# COLLECTED MATERIAL start

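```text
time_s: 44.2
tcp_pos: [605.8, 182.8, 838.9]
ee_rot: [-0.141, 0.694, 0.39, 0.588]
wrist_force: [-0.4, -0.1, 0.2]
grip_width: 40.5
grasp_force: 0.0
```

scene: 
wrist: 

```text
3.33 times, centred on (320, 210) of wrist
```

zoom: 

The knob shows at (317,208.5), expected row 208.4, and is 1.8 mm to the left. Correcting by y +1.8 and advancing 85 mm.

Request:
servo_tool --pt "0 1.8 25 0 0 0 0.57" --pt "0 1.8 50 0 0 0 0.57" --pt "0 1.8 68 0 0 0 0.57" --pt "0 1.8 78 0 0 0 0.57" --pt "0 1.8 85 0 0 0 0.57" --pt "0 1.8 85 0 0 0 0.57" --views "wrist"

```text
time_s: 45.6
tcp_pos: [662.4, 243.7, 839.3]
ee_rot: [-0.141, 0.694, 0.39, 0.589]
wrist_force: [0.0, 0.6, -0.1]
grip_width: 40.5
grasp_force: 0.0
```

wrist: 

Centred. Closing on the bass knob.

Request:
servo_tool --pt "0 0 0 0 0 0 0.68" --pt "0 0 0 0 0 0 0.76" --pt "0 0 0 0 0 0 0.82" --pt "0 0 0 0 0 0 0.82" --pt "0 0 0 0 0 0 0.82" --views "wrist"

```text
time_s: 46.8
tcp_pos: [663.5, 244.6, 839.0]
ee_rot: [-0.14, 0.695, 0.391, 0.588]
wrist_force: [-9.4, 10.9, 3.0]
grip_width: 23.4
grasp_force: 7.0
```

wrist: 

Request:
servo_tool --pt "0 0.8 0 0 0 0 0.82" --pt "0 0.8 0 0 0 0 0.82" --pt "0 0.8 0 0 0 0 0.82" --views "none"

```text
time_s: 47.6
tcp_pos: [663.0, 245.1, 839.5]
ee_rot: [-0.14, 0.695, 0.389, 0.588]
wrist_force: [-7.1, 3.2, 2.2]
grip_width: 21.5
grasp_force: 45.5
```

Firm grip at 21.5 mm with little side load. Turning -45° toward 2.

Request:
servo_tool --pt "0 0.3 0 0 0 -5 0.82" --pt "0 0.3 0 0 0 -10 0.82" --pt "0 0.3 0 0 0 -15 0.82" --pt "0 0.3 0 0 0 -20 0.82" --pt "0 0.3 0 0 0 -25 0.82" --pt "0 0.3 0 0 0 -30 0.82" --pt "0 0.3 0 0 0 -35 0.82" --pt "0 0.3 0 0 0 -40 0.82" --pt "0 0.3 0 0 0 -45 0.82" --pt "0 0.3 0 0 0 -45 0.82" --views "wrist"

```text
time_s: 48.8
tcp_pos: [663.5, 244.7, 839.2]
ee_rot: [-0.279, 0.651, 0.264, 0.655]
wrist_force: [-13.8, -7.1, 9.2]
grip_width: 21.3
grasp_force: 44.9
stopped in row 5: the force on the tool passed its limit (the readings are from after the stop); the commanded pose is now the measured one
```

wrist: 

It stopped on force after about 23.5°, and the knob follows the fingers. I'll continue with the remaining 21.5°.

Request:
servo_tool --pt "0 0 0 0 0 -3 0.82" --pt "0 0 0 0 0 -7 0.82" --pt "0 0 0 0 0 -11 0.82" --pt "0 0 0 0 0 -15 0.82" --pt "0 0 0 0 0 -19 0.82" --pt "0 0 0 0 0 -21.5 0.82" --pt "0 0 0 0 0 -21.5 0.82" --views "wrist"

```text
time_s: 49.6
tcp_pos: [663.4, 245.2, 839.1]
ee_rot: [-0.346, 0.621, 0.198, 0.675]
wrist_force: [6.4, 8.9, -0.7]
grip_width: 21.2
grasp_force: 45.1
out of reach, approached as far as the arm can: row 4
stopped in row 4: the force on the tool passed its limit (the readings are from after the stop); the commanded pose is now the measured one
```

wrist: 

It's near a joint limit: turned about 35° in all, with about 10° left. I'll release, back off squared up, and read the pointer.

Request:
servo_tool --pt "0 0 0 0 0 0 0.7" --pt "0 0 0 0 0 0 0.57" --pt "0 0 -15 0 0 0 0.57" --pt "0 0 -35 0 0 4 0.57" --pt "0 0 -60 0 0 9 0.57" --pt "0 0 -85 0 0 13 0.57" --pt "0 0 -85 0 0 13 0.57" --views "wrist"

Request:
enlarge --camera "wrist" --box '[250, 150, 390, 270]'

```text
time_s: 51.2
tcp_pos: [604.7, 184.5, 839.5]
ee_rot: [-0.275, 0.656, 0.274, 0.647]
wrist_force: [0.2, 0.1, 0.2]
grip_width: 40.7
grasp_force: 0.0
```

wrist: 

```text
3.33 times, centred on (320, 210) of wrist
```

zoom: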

# COLLECTED MATERIAL end

** SET EXERCISE **
Extract each line of the listing above, copying it word for word. Format the lines as a JSON array of strings and drop empty lines.

** ANSWER TO THIS PROBLEM **
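[
  "```text",
  "time_s: 44.2",
  "tcp_pos: [605.8, 182.8, 838.9]",
  "ee_rot: [-0.141, 0.694, 0.39, 0.588]",
  "wrist_force: [-0.4, -0.1, 0.2]",
  "grip_width: 40.5",
  "grasp_force: 0.0",
  "```",
  "scene: ",
  "wrist: ",
  "```text",
  "3.33 times, centred on (320, 210) of wrist",
  "```",
  "zoom: ",
  "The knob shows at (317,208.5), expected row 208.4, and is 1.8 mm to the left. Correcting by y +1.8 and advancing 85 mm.",
  "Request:",
  "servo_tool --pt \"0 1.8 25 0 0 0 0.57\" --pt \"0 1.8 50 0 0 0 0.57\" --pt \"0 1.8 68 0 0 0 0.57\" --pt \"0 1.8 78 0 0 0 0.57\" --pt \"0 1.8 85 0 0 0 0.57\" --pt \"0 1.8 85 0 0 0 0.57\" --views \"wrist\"",
  "```text",
  "time_s: 45.6",
  "tcp_pos: [662.4, 243.7, 839.3]",
  "ee_rot: [-0.141, 0.694, 0.39, 0.589]",
  "wrist_force: [0.0, 0.6, -0.1]",
  "grip_width: 40.5",
  "grasp_force: 0.0",
  "```",
  "wrist: ",
  "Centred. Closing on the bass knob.",
  "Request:",
  "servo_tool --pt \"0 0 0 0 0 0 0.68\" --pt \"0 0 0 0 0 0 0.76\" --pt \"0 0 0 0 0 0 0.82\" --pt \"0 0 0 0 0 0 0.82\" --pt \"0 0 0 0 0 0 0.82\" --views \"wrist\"",
  "```text",
  "time_s: 46.8",
  "tcp_pos: [663.5, 244.6, 839.0]",
  "ee_rot: [-0.14, 0.695, 0.391, 0.588]",
  "wrist_force: [-9.4, 10.9, 3.0]",
  "grip_width: 23.4",
  "grasp_force: 7.0",
  "```",
  "wrist: ",
  "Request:",
  "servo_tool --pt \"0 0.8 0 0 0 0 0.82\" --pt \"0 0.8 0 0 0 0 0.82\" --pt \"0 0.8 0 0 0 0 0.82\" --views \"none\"",
  "```text",
  "time_s: 47.6",
  "tcp_pos: [663.0, 245.1, 839.5]",
  "ee_rot: [-0.14, 0.695, 0.389, 0.588]",
  "wrist_force: [-7.1, 3.2, 2.2]",
  "grip_width: 21.5",
  "grasp_force: 45.5",
  "```",
  "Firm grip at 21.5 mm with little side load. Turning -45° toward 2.",
  "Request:",
  "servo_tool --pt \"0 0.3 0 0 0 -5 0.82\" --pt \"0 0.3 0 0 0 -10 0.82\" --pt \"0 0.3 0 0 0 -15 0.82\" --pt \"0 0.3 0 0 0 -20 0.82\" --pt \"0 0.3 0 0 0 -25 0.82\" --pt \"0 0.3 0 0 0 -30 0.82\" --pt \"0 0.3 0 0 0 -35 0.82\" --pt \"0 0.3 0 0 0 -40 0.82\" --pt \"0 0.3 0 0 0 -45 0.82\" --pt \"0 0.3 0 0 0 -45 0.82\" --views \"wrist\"",
  "```text",
  "time_s: 48.8",
  "tcp_pos: [663.5, 244.7, 839.2]",
  "ee_rot: [-0.279, 0.651, 0.264, 0.655]",
  "wrist_force: [-13.8, -7.1, 9.2]",
  "grip_width: 21.3",
  "grasp_force: 44.9",
  "stopped in row 5: the force on the tool passed its limit (the readings are from after the stop); the commanded pose is now the measured one",
  "```",
  "wrist: ",
  "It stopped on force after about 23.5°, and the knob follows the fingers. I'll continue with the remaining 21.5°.",
  "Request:",
  "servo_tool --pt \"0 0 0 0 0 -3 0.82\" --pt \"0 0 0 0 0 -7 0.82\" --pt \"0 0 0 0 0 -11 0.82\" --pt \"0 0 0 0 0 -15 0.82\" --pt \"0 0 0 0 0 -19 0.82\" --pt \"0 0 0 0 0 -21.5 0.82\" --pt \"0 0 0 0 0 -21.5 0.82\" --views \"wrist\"",
  "```text",
  "time_s: 49.6",
  "tcp_pos: [663.4, 245.2, 839.1]",
  "ee_rot: [-0.346, 0.621, 0.198, 0.675]",
  "wrist_force: [6.4, 8.9, -0.7]",
  "grip_width: 21.2",
  "grasp_force: 45.1",
  "out of reach, approached as far as the arm can: row 4",
  "stopped in row 4: the force on the tool passed its limit (the readings are from after the stop); the commanded pose is now the measured one",
  "```",
  "wrist: ",
  "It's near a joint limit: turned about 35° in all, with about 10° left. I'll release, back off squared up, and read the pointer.",
  "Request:",
  "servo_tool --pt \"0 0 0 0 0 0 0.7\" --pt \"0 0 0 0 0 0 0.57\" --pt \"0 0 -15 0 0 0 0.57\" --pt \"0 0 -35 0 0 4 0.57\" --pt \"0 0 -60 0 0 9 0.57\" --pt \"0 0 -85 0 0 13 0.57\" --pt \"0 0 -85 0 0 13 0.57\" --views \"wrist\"",
  "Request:",
  "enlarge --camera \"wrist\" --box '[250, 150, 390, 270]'",
  "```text",
  "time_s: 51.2",
  "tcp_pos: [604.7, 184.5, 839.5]",
  "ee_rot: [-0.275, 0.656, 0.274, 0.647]",
  "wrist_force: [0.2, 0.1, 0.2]",
  "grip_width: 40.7",
  "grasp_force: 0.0",
  "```",
  "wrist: ",
  "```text",
  "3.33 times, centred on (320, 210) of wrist",
  "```",
  "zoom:"
]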